The ECB and BoJ also took QE to new levels, buying so many government bonds that they have driven German and Japanese bond yields into negative territory. This sends an extremely pessimistic signal to market participants about future economic prospects, that they must pay the government interest to own sovereign debt.
The result of both negative rates and pushing so many bonds into negative yields has coupled with the impact of the trade war to push Germany toward recession. Again, the economic evidence is very clear that negative rates and negative yielding bonds are a tax on the economic system that has slowed growth and in no way has been the “accommodative” policy that was advertised.
Where Do We Go From Here?
Where do we go from here now that we know that central bankers have much more limited powers than they once thought they had? We anticipate more and more political pressure for tax cuts and increased government spending. If central bankers cannot create more economic growth and inflation, let’s try fiscal policy.

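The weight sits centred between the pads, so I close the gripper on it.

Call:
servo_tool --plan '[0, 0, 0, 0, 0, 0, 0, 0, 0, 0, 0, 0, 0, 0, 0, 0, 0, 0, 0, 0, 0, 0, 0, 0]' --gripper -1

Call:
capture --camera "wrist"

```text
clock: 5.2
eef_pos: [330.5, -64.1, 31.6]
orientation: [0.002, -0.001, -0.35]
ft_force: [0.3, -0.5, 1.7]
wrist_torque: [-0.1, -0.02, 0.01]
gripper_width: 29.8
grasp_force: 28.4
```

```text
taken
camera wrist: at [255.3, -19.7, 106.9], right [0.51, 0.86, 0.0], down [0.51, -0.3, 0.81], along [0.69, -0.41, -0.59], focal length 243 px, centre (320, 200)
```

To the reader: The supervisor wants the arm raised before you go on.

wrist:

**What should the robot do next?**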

Some countries, such as Germany, run government budget surpluses, so they have plenty of room to increase spending and run an expansionary fiscal policy. The U.S., with its trillion dollar a year budget deficits, has no such room, which does not mean it will not expand its budget deficits. The bipartisan deal that lifted the debt ceiling also allowed for more spending and even larger budget deficits. We shall see if bigger budget deficits will be inflationary, but like monetary policy, fiscal policy does not address the fundamental causes of low inflation – aging and slow- growing populations, coupled with price transparency and enhanced competition.